COMPROMISE ON TAXES, HEALTHCARE?
Compromise is not impossible in these areas. Democrats hope to boost tax revenues primarily by ending breaks and closing loopholes, rather than raising rates. Two recent Senate votes have given them heart as Republicans backed closing tax breaks for ethanol providers.
On healthcare, Democrats have blasted a Republican plan that would scale back the Medicare health program for future retirees. But they have proposed less dramatic changes that could still save hundreds of billions of dollars.
Both President Barack Obama and Republicans have proposed significant changes to the Medicaid health program for the poor. Obama has also said he would support limiting medical malpractice lawsuits -- a longtime Republican priority.
"I think we really are covering every type of spending program there is," Representative Eric Cantor, the No. 2 House Republican, told reporters. "We are doing all that we have set out to do."

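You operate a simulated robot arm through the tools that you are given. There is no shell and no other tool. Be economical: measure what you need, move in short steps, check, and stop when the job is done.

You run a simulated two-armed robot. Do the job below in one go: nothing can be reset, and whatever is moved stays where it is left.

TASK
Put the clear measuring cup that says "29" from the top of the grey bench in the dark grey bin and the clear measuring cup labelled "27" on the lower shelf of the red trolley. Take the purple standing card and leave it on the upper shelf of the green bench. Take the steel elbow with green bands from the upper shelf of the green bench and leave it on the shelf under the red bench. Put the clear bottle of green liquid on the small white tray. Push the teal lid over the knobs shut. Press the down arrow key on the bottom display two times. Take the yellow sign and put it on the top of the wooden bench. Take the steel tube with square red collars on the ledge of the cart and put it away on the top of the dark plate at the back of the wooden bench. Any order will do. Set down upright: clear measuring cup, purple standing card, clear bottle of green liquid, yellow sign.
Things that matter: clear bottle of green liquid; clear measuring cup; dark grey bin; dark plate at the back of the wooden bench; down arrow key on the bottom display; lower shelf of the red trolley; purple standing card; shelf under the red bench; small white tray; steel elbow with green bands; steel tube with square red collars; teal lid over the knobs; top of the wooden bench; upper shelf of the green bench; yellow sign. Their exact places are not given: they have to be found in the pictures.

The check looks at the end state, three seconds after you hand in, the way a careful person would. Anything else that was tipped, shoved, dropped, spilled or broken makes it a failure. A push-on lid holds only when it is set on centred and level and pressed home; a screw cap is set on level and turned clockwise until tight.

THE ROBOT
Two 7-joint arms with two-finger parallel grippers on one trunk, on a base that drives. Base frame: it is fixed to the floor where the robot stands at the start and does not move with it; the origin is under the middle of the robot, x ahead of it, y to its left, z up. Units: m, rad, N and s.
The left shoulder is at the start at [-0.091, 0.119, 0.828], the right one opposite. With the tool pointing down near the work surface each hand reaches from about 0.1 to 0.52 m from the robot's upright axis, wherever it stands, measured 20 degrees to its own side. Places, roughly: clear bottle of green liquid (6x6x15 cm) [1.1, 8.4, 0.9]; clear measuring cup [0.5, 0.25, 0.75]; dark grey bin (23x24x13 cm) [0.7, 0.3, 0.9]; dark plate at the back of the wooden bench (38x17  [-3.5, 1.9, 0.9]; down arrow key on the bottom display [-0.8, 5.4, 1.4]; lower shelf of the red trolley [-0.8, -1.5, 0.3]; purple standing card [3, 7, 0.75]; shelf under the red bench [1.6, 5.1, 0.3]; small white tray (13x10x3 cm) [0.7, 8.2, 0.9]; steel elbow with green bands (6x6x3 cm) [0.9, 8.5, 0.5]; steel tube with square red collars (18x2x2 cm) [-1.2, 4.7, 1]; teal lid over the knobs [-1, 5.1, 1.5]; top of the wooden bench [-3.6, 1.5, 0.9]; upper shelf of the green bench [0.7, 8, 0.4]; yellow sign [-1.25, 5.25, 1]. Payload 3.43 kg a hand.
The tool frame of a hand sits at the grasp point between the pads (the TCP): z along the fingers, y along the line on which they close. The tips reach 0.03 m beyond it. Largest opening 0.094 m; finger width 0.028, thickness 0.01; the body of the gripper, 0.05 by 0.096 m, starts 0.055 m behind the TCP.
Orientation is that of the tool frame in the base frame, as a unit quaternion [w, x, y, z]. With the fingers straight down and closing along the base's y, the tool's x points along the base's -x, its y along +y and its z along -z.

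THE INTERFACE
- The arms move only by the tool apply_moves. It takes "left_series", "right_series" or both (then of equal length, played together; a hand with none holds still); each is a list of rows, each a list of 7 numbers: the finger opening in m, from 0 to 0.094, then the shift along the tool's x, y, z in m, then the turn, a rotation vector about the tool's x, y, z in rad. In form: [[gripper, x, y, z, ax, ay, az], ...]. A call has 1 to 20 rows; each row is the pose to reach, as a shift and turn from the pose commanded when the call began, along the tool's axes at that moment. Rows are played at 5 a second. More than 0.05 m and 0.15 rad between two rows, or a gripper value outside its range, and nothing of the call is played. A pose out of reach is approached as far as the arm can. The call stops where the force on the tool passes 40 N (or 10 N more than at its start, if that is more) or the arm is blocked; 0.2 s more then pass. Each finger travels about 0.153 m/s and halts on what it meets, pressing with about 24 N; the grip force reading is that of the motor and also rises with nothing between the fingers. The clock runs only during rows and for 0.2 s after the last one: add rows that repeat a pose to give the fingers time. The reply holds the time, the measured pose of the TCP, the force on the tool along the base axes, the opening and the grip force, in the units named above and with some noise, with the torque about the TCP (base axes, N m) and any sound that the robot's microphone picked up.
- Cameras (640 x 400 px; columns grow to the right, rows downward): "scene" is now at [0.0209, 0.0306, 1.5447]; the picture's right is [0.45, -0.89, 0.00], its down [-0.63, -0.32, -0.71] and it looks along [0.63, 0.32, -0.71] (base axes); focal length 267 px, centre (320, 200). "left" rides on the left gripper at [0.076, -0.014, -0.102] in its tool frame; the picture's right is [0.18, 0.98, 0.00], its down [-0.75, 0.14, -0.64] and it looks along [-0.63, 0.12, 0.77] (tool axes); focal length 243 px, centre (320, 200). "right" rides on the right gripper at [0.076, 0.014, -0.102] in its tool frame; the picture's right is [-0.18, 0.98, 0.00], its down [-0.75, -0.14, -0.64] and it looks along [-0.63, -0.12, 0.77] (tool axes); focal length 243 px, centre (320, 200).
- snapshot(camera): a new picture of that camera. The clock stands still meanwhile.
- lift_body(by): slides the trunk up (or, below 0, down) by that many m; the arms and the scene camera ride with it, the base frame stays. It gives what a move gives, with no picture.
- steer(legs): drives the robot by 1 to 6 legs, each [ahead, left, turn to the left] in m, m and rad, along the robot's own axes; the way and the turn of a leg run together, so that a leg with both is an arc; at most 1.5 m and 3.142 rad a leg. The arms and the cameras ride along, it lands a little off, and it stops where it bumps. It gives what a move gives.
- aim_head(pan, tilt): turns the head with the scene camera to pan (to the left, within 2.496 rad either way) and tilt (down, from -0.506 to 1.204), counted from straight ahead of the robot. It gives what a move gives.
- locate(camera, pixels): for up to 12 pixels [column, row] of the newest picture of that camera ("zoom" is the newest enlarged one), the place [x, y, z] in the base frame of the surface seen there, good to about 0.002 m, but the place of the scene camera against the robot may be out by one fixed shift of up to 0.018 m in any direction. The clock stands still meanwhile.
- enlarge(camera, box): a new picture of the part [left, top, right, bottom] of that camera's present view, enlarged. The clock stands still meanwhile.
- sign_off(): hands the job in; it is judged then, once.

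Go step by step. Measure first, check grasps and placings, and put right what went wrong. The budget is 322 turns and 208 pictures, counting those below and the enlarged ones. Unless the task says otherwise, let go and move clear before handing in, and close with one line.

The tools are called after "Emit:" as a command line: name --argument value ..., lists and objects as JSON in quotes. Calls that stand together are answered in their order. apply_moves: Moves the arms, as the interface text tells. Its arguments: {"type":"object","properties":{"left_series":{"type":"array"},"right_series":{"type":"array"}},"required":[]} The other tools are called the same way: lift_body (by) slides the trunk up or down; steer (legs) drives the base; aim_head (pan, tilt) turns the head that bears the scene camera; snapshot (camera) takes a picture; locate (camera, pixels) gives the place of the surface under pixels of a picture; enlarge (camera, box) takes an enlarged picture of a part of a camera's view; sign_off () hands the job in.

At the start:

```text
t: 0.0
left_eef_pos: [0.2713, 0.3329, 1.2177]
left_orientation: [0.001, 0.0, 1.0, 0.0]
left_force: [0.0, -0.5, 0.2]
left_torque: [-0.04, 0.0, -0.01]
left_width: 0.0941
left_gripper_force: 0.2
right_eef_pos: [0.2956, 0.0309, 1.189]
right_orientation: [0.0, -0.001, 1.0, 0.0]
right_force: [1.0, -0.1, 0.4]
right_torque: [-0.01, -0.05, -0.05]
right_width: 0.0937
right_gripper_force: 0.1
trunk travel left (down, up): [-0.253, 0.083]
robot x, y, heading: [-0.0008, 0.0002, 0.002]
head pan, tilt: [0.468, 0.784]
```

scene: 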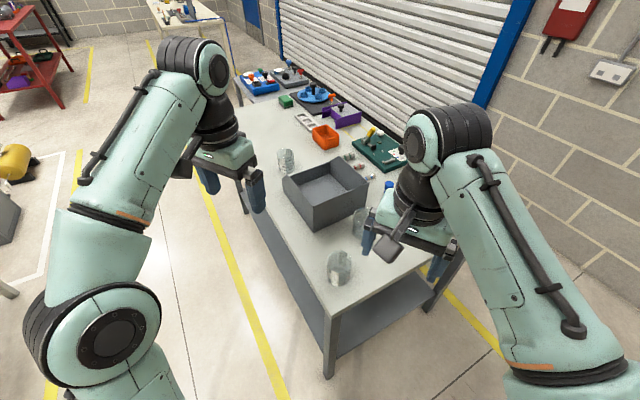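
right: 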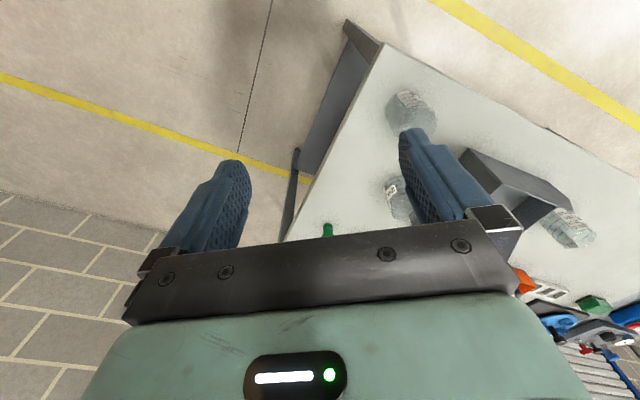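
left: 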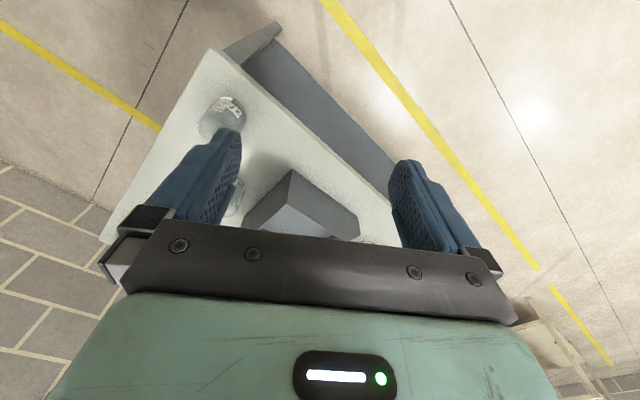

The group is stepping up negotiations as it faces a self-imposed deadline of July 1, with longer and more frequent talks set for next week.
The Obama administration has warned that it will run out of money to pay the nation's bills if Congress does not raise the debt ceiling by August 2 -- a prospect that could push the country back into recession and upend financial markets across the globe.
Washington needs to show investors that it can rise above its dysfunctional reputation, Biden said.
"The single most important thing to do for the markets is convince them no, that's not true, we can handle difficult decisions," he said.
Republicans want at least $2 trillion in cuts, measured over 10 years, to go along with a similar increase in the debt ceiling to ensure Congress doesn't have to revisit the politically toxic issue before the November 2012 elections.
The Biden group could claim another $2 billion in savings by mandating automatic cuts or tax increases if Congress doesn't meet specified deficit targets in coming years.
Budget deficits in recent years have hovered at their highest level relative to the economy since World War Two. The deficit is projected to hit $1.4 trillion in the fiscal year that ends September 30.